I was in a couple Thrasher videos, just breaking bottles on my head. I got sponsored from that shit. Breathing fire. Skating a lot. My brother skates. He’s pro. I always hung out with skateboarders. I’d get free stuff. I wasn’t that great a skater. I’m okay. Compared to skaters now, I’m nothing. But if I’m breaking bottles and putting people on fire, Thrasher‘s – besides Anti-Hero and Consolidated – one of the last real punk rock things in skateboarding. Hopefully it will stay like that.
Jenny: I don’t skateboard but I roller skate like a motherfucker.
Dan: Oh, we were talking about skateboarding.
Todd: Tell the most fun you’ve ever had in this band.
Wade: The last time we were in Vegas, we got a hotel room at this piece of shit hotel. Right when we got there, I flipped through the window and broke it. We hadn’t stayed there for a second yet.
Dan: Five minutes.
Wade: My hand got cut. We didn’t know what to do. We ended up staying there with a shattered window.

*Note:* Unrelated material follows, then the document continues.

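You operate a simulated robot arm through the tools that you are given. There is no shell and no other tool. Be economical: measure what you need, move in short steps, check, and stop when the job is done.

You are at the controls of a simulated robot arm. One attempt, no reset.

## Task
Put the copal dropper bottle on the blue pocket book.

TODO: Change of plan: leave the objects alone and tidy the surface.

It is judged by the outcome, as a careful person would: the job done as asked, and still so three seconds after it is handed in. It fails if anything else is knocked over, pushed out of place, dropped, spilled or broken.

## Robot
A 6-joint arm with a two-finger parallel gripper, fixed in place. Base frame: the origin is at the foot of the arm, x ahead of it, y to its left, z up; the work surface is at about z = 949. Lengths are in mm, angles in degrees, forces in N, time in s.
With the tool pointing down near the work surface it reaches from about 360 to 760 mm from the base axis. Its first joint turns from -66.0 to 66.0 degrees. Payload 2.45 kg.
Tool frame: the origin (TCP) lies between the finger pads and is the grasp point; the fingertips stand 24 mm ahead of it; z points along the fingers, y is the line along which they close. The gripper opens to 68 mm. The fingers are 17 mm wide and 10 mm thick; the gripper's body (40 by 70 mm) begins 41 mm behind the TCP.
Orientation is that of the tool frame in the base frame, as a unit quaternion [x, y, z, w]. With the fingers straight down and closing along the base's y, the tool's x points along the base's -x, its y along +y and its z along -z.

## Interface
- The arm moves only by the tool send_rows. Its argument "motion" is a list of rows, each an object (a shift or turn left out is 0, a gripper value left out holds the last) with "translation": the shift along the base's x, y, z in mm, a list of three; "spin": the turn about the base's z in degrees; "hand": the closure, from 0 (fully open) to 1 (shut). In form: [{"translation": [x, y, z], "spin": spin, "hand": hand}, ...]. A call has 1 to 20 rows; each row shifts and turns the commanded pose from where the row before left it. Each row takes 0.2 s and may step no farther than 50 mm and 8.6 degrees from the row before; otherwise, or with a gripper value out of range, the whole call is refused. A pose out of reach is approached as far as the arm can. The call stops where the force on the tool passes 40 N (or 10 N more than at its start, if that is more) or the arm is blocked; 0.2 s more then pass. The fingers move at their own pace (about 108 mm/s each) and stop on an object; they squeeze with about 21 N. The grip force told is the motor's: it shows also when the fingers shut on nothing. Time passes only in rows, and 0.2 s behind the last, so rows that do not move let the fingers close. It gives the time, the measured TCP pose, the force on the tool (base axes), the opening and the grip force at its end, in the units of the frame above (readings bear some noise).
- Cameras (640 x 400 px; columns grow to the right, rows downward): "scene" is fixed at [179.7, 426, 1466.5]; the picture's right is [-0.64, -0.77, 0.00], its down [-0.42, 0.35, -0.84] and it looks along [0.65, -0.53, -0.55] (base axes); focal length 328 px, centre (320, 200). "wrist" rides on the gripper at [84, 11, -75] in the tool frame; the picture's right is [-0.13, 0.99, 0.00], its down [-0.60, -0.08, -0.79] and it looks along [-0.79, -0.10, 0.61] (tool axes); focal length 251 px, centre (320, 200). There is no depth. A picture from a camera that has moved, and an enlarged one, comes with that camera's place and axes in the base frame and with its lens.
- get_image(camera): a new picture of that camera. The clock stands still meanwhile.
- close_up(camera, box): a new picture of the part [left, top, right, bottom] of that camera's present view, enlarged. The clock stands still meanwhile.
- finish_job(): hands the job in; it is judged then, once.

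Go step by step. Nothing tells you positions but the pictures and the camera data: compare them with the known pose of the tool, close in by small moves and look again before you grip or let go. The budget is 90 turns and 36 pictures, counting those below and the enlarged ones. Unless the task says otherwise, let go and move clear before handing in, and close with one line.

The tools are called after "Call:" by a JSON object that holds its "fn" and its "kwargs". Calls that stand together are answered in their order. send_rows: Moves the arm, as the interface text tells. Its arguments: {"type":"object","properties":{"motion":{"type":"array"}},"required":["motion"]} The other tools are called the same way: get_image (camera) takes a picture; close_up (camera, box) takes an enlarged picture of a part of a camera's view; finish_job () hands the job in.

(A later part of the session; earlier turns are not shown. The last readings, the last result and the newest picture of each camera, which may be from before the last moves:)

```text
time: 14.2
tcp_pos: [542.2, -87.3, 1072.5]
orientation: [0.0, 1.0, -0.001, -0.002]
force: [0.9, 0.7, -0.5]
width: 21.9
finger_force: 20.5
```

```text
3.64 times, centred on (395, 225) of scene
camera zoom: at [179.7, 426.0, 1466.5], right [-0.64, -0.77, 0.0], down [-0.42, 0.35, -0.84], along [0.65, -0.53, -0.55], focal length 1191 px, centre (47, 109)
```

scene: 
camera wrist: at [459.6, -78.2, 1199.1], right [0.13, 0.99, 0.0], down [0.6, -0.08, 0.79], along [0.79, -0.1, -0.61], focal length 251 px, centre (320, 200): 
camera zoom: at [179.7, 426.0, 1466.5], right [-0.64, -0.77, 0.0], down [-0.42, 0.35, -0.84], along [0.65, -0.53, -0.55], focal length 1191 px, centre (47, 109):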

Jenny: They all left me in the room, asleep, alone with an open window and there’s pimps and ho’s outside.
Brandon: I had to yell through the broken window to wake her up.
Wade: It was rad. Chairs are knocked down, the mattresses are all fucked up, and we ended up not having to pay for anything. We just kinda left really early.
Dan: I think the funnest show was Seattle, Washington. It was an average, regular bar. There were older bikers and cholos, people not really there for the band playing there that night. Everyone was super cool. I got super loaded. I was telling everyone that it was my birthday. I was celebrating early.
Wade: Then Brandon wrecked my van. He reversed with the trailer on. Jackknifed it… and I didn’t go home with that girl.
Jenny: She was a man, Wade. She had a penis. She had a package.
Wade: She was not a guy. You guys didn’t want me to go home with her.
Jenny: Brandon and I cock blocked him, but we did it for his own good.
Wade: I’m sure she had drugs at that house.